Getting LinkedIn to the Industry

A little over a decade ago networking with colleagues and potential employers was done directly for the most part. As part of our society’s transition into the digital era, we have digitized this process into what we call social networks. One of these networks in-particular has emerged as a professional networking tool that connects potential employees with prospective employers and gives the employee a chance to sell themselves via a digital profile. This is, of course, LinkedIn which launched in 2003 and serves as a professional network to over 259 million users as they last reported.

The basic functionality of LinkedIn is available to anyone, so making your profile standout among the others competing for your position is worth putting effort into. Researchers at the University of Brussels recently conducted a study, on the influences that social networks have on recruitment and selection procedures, in which they found that nearly 71% of employers use LinkedIn to find additional information on potential employees. Knowing how to maximize the positive influence your profile could have on your prospective employer could be a huge benefit if done properly.

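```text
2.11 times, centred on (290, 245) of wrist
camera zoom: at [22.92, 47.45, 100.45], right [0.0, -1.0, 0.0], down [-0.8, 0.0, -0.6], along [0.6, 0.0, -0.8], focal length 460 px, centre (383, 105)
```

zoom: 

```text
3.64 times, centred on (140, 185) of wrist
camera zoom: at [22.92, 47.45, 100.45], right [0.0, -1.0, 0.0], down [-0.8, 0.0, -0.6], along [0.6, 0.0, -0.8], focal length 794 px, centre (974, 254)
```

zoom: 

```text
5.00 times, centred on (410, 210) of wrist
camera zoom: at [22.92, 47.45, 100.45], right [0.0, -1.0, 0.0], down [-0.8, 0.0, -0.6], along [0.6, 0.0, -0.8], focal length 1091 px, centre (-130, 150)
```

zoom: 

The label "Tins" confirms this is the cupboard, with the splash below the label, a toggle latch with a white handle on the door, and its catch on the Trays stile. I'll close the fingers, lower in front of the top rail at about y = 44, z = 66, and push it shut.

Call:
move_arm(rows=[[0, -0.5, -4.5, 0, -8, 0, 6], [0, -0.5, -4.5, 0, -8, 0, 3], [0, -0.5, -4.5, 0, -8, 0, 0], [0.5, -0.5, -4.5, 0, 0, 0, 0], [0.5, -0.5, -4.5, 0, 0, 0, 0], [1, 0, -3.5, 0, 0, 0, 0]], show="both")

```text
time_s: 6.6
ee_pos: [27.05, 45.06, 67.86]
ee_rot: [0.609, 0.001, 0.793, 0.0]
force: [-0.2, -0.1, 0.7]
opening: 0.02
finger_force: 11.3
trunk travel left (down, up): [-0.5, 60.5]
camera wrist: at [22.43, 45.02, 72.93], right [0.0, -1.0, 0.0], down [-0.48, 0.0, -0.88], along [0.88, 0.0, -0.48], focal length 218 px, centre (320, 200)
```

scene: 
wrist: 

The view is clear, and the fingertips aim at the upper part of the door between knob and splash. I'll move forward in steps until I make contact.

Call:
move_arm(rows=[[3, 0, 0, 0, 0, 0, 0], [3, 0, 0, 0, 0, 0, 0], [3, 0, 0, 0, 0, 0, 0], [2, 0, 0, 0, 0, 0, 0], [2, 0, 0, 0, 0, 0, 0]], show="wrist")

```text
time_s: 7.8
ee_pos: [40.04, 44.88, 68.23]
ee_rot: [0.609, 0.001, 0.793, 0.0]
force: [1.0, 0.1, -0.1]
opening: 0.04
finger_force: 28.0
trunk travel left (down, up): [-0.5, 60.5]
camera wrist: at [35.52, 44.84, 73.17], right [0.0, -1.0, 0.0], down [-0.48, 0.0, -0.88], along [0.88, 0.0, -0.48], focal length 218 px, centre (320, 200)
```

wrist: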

So how do we make the most of our LinkedIn profiles? The first thing that should be done is completing the basics of the profile (i.e. your industry, current/past positions, education, profile picture, etc.), LinkedIn itself walks the user through this part, so there is no excuse to not have this completed. While filling out these details, your profile should be as detailed as possible, don’t be coy, show off your qualifications to your employer, your LinkedIn profile is your chance at marketing your skills and experience (Caers, 2010). Your profile may also serve as a indication of your personality to the employer as well; this is why you’ll want your profile picture to be a simple and professional head-shot that establishes the perception that you are professional.

Making the profile look good is half the battle, if you want to truly optimize your LinkedIn profile, making it visible will greatly increase its benefit. Part of this is growing your network out via friends, past and present coworkers, or other people you know on LinkedIn. Connecting to all these people makes you more relevant in their search results, a good position to be in if they ever need your advertised skills. In terms of visibility, having a fully completed profile helps us out once again, by having all this detailed information completed; search engines are more likely to pick out keywords relevant to your area of expertise in your profile and far more likely to populate the search results, of a search query by a recruiter possibly, with your profile as one of the results.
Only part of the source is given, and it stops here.